[BEGIN]

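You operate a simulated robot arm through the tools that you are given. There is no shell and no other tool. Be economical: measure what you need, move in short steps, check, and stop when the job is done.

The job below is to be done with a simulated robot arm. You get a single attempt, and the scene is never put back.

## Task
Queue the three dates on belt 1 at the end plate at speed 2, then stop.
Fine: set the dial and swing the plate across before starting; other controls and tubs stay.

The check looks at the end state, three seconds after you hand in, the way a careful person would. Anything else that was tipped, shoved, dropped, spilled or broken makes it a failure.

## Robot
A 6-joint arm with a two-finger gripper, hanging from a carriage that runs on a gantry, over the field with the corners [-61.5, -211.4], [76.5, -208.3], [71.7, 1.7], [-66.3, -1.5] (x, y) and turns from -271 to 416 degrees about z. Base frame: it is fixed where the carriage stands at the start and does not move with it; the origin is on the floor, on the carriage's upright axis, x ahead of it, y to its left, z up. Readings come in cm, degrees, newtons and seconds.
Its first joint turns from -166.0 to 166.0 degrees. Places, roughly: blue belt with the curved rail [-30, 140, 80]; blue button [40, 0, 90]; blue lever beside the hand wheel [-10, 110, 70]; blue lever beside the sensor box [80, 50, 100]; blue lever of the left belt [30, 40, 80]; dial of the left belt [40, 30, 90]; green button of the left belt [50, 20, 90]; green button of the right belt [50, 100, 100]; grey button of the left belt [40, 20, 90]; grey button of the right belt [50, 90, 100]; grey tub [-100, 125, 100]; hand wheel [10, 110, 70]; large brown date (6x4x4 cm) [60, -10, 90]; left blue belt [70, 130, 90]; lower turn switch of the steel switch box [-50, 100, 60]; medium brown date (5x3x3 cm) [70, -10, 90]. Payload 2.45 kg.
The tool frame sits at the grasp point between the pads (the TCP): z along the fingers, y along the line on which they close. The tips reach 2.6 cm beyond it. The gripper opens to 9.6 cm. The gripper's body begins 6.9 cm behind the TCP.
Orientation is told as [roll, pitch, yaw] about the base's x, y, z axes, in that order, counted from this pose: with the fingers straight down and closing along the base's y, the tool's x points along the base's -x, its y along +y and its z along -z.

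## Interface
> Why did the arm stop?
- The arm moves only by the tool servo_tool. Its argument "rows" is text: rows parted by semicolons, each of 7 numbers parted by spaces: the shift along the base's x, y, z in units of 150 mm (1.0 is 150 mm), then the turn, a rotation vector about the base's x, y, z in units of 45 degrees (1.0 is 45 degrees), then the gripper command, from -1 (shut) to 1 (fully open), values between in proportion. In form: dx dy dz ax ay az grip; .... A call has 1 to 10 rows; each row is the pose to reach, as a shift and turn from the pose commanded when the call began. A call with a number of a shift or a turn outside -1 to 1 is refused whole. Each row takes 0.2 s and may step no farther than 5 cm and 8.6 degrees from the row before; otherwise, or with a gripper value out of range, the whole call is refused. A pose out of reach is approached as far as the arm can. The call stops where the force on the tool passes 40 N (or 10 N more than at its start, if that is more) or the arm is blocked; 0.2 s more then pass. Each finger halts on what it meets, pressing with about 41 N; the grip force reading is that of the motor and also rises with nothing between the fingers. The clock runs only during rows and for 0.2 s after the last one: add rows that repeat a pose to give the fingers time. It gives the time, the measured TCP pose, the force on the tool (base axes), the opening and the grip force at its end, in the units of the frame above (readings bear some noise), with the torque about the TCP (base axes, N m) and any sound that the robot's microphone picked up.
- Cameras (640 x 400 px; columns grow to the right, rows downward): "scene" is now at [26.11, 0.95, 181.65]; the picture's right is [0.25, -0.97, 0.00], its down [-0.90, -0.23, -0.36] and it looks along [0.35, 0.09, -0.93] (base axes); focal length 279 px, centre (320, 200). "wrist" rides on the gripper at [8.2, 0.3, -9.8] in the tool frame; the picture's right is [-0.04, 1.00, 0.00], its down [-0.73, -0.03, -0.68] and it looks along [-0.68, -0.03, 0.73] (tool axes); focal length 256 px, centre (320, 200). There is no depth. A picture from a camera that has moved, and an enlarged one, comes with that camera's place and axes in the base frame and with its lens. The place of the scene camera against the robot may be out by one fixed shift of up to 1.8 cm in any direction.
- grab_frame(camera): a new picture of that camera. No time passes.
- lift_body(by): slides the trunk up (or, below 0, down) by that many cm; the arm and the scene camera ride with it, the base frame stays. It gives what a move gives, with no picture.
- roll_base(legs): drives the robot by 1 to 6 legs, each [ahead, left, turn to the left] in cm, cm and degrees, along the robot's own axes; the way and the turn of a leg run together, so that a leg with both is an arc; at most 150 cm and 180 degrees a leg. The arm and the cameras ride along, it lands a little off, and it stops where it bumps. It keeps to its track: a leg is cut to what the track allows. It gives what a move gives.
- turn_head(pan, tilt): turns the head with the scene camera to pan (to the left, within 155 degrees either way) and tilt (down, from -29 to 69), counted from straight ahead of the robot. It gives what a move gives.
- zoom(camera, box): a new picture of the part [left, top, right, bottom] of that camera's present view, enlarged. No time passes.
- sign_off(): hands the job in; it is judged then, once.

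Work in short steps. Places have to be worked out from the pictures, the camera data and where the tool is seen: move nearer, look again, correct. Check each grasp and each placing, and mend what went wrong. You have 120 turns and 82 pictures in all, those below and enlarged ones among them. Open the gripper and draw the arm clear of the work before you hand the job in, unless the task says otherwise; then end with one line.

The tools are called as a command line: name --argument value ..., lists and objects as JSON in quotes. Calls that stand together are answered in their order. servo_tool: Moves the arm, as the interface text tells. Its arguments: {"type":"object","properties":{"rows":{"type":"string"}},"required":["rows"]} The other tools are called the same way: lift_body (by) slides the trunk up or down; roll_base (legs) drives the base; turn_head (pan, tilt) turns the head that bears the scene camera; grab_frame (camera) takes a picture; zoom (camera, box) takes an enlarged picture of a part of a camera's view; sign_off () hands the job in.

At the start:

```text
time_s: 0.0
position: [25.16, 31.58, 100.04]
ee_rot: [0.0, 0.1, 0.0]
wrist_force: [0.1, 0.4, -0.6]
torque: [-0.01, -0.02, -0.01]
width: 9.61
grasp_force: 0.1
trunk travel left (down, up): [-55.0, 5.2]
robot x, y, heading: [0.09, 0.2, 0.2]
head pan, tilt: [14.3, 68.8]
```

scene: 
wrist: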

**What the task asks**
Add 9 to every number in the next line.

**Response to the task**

[END]

**What the task asks**
Nothing but a number is needed here: how many lines hold the string "dial"?

**Response to the task**
2